Seattle, 1929—a bitterly divided city overflowing with wealth, violence, and magic.
A respected magus and city leader intent on criminalizing Seattle’s most vulnerable magickers hires a young woman as a lady’s companion to curb his rebellious daughter’s outrageous behavior.
The widowed owner of a speakeasy encounters an opportunity to make her husband’s murderer pay while she tries to keep her shapeshifter brother safe.
A notorious thief slips into the city to complete a delicate and dangerous job that will leave chaos in its wake.
One thing is for certain—comeuppance, eventually, waits for everyone.
It’s 1929 in Seattle where magic is everywhere. Dolly white, at least that’s what she’s currently calling herself, has been hired by Mr Earnshaw to look out for his daughter Fiona, ensuring she stays on the right side of the law and marries the man he has arranged for her. But there is more to Dolly than we originally know. With help from allies in the magical community, Dolly puts her plan into place. A plan she hopes will end the reign of terror currently following any shifters in the city, as well as getting revenge for some young women who no longer have the ability to do it themselves. But Dolly isn’t wholly good, she has her own motives for helping, she just has to make sure her plan goes off without a hitch or there will be more than her social standing in danger.

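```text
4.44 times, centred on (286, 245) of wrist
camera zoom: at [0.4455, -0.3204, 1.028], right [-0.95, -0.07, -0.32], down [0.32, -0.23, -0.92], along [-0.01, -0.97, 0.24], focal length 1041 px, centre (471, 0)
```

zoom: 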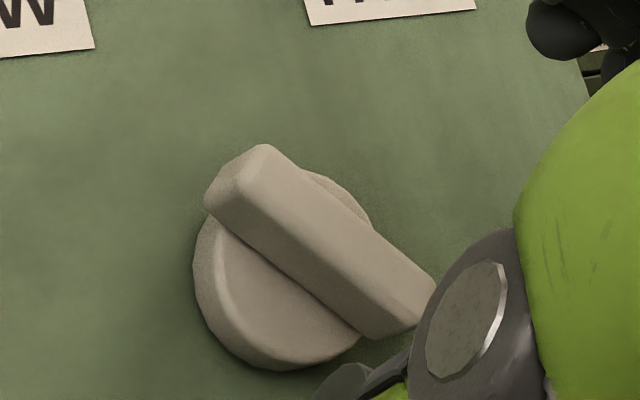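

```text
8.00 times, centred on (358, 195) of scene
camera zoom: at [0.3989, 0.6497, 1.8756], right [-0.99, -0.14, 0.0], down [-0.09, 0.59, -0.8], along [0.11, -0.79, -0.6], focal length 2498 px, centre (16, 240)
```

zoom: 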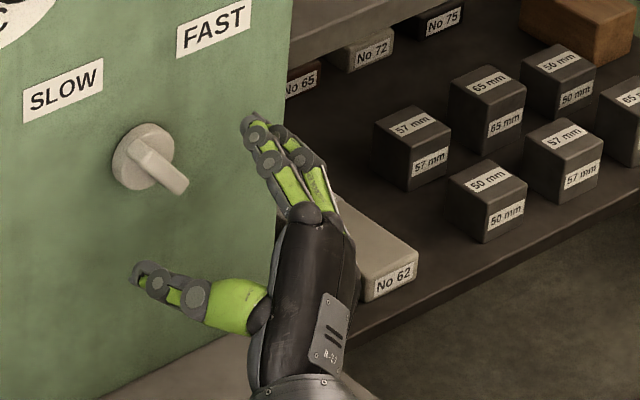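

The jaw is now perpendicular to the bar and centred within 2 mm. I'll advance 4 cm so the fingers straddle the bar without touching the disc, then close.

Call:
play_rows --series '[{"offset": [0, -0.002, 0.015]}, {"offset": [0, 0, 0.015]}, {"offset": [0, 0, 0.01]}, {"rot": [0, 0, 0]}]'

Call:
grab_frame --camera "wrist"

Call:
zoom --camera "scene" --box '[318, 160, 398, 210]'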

Comeuppance Served Cold is told from two POV’s. Dolly, our main protagonist, and someone whose motives we know little about until quite late on in the book. She wears her disguises like hats, knowing when to seem prim and proper, and when to let the real Dolly show. She is masterful at getting people to help her, using them to her own advantage, but she also has the magical communities best interests at heart. Violet is the owner of a speakeasy, as well as a black woman which makes her rather scandalous in high society, but she has a tragic past, one that Dolly knows she can use to gain Violets help and, through her, access to the magical community. There are a multitude of side characters from Violets shifter brother Phillipe, to Fiona, the woman Dolly is watching over and, although we may not know it at first introduction, they all play a large part in the story to come.
This isn’t your typical heist story. We get little to no set up of the heist, no discussions, no trial runs, no idea on what truly is going to happen until fairly late on in the book. Instead Commeupance focuses on the characters, their goals, their wants in life and their reasoning’s for taking part. Thanks in part to the mystery that surrounds her characters and the fact that the plot jumps backwards and forwards, noted thanks to highly useful dates at the start of each chapter, Deeds managed to make the story thoroughly engaging with very little action actually happening on page.
While Deeds does a superb job with the world building and magic system, no info dumps here friends, I just wanted more. Don’t get me wrong, she gives us every bit of information we need to get through this book, I just want more. I would love more Novella’s or even a novel set in this world so that we can explore the magic system more. Deed’s writing style and the overall pace of the novella make for an incredibly quick read, one I seriously struggled to put down thanks in large to the reality she portrays through the story. Yes, I do know magic isn’t real, but Deeds brings to life a fairly on point 1920’s Seattle filled with prohibition, speakeasies, racism, sexism and the after effects of the stock market crash. Because of this I couldn’t help but get invested in the story and want both Dolly, Violent and even Fiona to get their happy endings.
If you’re in the mood for a fast paced fantasy to whet your appetite, filled with strong and witty female characters who aren’t always what they seem, a brilliant and well developed magic system as well as a story that just leaves you wanting more, then look no further. I do hope the author gives us more books in this world, and I will certainly be checking out anything else she writes.